__Required task__.
Identify and reproduce every line holding the string "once".

__Extracted records__.
==============================

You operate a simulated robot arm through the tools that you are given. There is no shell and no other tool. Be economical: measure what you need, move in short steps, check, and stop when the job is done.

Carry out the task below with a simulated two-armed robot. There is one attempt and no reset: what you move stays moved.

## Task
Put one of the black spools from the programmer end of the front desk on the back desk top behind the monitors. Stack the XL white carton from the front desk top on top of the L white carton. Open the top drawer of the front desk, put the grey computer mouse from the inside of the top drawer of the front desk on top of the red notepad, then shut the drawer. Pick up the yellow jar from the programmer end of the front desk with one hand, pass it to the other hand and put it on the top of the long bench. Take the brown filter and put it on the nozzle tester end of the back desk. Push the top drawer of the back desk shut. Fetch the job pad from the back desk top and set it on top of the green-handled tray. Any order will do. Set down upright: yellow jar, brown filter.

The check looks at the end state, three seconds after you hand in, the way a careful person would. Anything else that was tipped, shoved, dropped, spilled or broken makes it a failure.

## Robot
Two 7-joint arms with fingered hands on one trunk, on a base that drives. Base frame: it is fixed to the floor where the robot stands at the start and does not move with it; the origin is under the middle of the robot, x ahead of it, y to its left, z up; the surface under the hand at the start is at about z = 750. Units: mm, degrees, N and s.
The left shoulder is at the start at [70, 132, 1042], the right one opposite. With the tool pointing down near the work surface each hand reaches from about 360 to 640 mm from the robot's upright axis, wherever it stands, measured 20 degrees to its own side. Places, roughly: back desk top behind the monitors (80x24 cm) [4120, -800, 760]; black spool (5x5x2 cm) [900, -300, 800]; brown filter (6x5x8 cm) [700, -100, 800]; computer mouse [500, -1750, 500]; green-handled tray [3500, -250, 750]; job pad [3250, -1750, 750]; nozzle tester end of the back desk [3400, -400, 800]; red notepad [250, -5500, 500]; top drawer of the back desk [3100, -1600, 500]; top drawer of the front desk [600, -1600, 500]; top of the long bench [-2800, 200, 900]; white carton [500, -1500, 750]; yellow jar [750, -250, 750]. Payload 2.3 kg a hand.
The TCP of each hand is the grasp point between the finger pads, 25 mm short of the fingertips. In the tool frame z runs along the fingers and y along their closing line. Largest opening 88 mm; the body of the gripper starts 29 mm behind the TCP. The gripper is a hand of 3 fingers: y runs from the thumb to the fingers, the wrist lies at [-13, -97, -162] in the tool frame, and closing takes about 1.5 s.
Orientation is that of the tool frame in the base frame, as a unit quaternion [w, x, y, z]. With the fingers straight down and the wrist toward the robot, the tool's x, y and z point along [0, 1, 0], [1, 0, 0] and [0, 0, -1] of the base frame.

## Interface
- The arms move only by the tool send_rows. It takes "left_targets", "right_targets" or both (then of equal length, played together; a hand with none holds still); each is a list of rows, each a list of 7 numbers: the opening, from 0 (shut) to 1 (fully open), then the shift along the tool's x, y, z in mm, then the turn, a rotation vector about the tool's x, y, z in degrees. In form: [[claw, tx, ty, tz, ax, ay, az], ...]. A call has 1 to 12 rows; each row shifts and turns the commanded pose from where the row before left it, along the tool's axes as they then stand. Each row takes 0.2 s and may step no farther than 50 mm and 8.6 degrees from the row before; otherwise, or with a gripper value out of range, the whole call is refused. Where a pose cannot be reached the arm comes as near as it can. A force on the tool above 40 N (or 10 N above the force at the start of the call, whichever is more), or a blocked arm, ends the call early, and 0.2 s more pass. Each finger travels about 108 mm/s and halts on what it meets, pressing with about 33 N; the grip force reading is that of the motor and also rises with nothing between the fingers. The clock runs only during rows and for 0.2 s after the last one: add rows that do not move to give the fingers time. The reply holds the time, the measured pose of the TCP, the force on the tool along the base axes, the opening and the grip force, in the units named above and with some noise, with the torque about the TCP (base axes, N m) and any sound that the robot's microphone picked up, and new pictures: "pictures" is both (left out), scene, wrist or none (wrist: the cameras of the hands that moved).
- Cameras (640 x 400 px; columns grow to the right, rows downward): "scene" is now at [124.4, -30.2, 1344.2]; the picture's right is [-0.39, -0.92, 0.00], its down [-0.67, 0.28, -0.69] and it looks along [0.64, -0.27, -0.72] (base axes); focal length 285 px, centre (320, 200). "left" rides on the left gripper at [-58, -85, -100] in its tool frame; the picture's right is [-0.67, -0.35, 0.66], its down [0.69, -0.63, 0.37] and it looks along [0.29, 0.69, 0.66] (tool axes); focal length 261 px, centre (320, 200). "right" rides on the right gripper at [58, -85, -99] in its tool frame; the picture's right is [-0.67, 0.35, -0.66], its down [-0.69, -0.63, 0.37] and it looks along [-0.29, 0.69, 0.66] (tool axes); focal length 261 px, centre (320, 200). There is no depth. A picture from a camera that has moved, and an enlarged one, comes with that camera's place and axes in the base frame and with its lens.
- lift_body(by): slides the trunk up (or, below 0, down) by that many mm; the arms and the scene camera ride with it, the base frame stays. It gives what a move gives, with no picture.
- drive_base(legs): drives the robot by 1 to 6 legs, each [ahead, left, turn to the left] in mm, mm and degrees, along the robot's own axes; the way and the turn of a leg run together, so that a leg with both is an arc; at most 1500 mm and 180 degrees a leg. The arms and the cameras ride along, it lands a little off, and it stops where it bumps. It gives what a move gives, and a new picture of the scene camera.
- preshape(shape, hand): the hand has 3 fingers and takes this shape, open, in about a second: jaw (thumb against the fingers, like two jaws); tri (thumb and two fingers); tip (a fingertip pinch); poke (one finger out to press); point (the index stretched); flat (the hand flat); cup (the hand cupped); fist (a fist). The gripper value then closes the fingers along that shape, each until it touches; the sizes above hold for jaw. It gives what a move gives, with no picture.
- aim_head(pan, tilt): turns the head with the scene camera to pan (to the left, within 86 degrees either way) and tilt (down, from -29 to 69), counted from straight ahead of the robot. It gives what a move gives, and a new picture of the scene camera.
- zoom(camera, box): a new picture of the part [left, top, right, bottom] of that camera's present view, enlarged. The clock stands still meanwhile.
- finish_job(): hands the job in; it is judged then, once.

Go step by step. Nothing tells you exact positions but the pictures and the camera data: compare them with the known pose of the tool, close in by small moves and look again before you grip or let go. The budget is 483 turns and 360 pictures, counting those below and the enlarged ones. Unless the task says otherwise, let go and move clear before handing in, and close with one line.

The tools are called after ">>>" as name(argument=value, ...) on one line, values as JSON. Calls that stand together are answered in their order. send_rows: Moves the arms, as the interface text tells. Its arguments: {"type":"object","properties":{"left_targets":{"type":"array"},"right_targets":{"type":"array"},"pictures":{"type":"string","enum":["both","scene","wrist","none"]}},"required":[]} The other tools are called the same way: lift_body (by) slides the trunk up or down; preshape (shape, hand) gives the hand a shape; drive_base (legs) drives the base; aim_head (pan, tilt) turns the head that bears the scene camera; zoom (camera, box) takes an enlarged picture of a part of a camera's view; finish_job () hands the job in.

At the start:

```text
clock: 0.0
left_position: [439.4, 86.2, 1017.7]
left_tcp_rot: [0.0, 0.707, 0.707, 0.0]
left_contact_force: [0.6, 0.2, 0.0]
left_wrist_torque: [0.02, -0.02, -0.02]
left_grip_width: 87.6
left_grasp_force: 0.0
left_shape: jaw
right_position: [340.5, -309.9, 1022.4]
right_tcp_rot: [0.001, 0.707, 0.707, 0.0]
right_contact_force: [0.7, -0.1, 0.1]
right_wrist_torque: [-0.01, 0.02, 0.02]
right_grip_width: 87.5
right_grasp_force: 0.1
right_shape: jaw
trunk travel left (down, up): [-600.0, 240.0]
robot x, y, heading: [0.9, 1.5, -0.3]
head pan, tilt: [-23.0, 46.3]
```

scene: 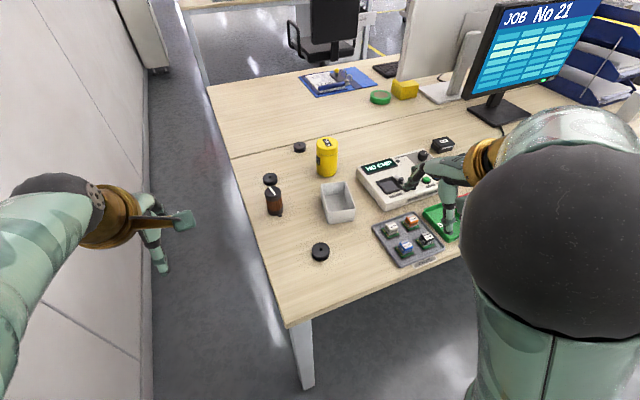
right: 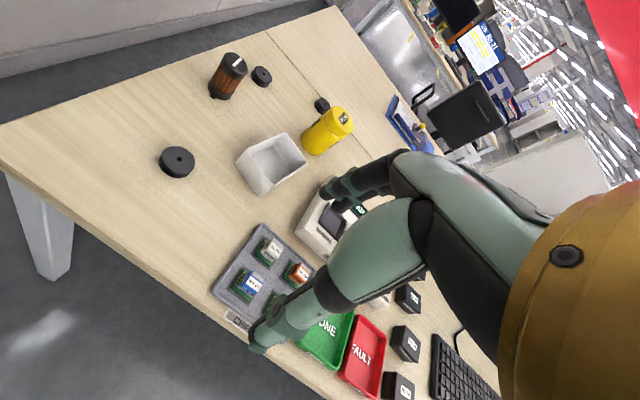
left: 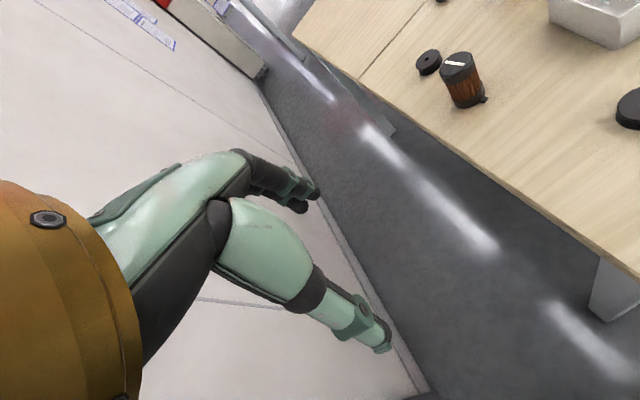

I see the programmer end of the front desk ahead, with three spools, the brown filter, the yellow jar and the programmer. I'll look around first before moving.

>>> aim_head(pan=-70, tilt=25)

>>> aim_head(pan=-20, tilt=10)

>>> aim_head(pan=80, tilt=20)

==============================

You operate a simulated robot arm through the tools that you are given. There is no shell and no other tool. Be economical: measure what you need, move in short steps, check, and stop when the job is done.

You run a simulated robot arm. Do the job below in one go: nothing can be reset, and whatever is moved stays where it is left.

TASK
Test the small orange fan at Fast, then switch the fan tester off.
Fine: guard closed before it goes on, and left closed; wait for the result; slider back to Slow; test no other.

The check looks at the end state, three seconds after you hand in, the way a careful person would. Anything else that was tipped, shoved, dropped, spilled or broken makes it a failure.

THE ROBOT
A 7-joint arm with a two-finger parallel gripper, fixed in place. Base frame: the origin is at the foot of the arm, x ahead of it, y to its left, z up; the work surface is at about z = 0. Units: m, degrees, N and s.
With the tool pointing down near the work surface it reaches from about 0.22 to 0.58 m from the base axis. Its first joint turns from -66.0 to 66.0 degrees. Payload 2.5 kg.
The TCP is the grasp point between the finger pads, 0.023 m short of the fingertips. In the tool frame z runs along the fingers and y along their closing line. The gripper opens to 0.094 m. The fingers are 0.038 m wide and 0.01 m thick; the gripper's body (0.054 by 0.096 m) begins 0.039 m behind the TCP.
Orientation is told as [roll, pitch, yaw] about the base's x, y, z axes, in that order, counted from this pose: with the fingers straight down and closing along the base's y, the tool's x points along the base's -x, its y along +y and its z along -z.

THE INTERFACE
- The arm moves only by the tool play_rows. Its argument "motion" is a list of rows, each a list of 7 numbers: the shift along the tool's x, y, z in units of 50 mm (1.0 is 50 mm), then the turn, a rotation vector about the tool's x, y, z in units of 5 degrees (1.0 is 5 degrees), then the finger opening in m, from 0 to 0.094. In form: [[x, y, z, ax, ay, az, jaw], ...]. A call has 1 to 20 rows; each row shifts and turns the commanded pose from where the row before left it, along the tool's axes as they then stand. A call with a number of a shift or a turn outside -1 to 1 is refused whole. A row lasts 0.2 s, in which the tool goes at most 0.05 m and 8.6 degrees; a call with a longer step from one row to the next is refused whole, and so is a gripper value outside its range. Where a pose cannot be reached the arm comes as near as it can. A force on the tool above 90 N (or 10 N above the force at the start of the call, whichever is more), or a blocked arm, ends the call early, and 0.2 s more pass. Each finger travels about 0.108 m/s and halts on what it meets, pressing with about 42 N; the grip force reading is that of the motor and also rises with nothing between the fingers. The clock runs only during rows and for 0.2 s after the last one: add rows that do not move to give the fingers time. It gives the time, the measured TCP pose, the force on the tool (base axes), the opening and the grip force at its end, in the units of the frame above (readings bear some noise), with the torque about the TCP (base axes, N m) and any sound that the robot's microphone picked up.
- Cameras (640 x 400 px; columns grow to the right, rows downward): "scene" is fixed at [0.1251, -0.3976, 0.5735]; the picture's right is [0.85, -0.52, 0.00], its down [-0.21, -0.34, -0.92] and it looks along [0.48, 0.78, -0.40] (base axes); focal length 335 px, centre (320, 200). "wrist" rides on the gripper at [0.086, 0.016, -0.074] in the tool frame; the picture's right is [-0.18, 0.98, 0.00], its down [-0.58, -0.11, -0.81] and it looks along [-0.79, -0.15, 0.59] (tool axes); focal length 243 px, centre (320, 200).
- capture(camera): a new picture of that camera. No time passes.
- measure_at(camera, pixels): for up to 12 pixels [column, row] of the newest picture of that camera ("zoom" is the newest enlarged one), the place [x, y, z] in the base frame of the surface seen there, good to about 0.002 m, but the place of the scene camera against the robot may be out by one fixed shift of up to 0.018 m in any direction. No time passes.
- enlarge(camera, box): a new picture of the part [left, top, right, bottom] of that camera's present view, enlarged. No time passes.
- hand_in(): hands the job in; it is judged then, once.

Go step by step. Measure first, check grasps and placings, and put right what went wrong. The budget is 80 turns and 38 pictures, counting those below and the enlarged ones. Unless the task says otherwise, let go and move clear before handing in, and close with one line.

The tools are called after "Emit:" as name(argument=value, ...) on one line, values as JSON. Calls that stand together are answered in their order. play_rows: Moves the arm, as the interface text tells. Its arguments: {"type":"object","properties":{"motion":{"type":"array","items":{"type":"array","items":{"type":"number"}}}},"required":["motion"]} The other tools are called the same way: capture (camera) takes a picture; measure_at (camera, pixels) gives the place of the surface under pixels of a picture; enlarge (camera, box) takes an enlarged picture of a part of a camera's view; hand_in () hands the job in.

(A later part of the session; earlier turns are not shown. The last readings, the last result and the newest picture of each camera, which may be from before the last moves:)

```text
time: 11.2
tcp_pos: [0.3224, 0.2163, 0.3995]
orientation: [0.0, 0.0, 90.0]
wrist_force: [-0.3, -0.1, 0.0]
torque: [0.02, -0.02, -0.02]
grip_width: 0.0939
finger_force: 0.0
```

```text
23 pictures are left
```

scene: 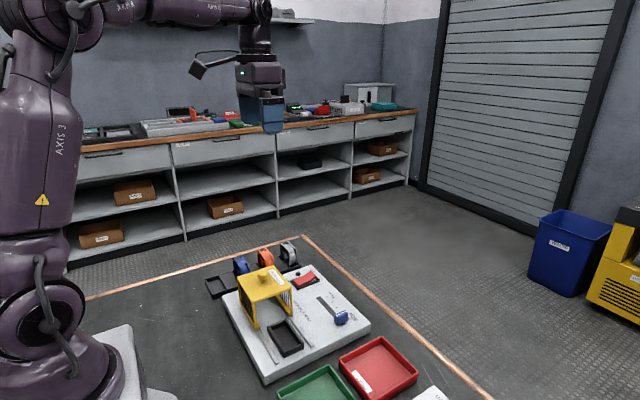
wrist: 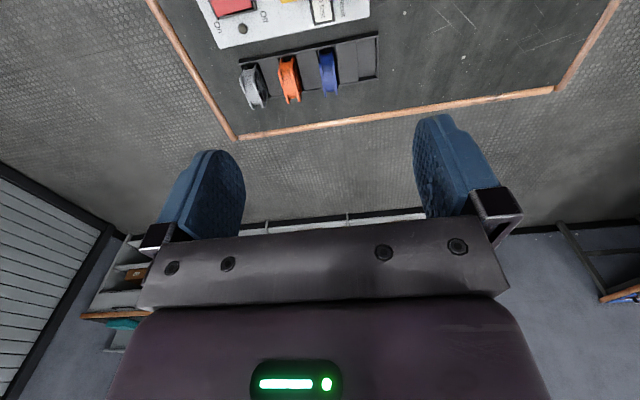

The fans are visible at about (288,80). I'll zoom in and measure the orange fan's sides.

==============================

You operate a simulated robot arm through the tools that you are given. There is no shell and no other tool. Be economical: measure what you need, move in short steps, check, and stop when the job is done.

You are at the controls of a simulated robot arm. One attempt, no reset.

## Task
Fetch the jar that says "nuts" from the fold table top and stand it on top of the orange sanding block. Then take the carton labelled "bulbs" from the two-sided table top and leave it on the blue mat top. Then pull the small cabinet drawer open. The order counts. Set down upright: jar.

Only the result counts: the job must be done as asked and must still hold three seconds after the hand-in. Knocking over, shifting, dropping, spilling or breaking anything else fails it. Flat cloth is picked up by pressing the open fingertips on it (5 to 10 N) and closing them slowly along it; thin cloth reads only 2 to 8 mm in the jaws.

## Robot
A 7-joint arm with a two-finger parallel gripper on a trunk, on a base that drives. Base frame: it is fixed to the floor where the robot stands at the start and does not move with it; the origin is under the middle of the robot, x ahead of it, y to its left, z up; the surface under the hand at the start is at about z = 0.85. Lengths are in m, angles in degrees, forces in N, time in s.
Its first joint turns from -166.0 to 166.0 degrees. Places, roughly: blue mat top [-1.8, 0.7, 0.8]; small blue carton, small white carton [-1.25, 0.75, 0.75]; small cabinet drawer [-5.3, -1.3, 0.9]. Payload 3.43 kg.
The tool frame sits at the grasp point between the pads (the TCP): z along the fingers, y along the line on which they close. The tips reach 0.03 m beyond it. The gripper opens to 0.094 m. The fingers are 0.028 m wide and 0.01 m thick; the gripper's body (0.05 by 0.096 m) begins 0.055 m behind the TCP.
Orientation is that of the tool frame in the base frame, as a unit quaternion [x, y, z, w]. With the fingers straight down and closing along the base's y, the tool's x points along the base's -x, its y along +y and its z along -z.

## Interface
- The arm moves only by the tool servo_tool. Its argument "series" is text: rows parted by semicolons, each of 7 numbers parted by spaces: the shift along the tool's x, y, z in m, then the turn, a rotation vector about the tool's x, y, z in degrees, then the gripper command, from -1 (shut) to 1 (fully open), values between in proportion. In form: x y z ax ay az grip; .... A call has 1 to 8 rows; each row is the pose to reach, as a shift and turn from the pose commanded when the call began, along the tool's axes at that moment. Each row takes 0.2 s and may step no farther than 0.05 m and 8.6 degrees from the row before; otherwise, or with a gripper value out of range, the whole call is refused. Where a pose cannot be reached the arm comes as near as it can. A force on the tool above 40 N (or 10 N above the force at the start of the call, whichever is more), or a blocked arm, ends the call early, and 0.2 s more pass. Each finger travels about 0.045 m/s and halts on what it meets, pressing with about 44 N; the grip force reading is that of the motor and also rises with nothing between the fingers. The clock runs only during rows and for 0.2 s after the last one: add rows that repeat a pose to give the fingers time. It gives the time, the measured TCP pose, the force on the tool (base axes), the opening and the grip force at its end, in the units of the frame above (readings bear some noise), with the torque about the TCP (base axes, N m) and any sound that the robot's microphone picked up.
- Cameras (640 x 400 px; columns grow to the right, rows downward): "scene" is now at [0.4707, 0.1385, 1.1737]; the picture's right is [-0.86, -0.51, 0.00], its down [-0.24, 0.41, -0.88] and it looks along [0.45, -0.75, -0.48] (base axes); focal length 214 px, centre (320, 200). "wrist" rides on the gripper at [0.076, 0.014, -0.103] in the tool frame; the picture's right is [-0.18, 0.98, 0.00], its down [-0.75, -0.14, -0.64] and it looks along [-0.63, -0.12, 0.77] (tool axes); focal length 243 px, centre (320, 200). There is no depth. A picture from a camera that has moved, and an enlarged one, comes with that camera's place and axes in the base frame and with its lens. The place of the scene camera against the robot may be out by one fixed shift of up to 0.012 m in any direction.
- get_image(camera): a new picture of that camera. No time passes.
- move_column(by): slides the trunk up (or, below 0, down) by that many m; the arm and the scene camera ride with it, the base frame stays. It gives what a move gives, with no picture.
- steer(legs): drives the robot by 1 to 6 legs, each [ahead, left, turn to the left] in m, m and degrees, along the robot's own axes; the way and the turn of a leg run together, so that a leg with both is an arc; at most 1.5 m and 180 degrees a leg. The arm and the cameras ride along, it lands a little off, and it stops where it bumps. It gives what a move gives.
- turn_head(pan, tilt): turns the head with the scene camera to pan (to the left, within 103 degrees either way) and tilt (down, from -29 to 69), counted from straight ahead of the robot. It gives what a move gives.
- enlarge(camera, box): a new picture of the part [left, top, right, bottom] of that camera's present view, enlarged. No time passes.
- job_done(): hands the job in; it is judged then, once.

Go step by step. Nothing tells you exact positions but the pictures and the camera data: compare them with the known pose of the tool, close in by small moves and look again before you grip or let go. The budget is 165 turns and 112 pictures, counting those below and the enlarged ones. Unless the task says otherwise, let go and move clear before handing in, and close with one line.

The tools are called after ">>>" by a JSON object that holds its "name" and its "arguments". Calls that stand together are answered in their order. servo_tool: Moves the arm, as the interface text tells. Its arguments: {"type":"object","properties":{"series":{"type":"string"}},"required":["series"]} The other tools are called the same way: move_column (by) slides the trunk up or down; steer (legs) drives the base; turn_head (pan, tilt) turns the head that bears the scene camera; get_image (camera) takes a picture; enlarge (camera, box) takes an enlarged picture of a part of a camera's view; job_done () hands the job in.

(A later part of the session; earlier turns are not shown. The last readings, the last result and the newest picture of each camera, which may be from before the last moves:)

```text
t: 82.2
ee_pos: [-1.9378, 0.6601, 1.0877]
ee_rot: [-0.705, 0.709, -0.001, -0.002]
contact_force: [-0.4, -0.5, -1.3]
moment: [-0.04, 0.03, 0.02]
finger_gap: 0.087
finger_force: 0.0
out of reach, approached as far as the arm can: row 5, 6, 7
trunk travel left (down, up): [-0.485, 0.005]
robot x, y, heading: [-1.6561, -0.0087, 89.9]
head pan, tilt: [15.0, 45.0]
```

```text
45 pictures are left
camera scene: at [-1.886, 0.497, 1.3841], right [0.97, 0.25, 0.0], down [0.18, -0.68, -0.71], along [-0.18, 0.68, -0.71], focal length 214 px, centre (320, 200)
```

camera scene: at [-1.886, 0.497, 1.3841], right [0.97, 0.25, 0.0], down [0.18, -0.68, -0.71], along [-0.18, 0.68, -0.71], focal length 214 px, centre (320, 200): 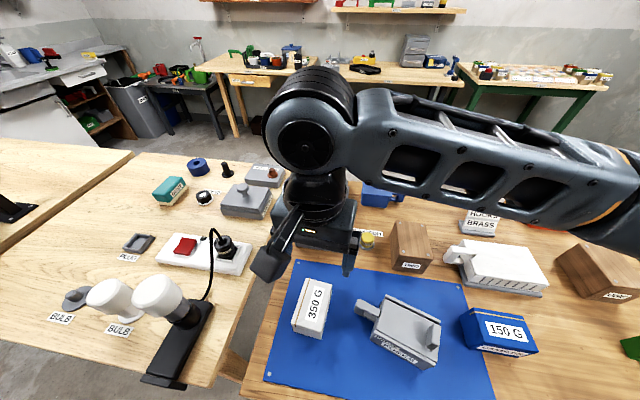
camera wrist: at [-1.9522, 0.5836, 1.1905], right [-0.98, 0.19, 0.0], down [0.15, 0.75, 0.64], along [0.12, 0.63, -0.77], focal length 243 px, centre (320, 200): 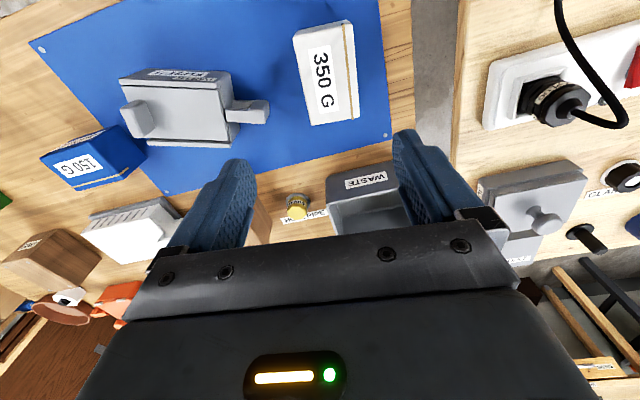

==============================

__Task solution__.
- finish_job(): hands the job in; it is judged then, once.
- hand_in(): hands the job in; it is judged then, once.
- job_done(): hands the job in; it is judged then, once.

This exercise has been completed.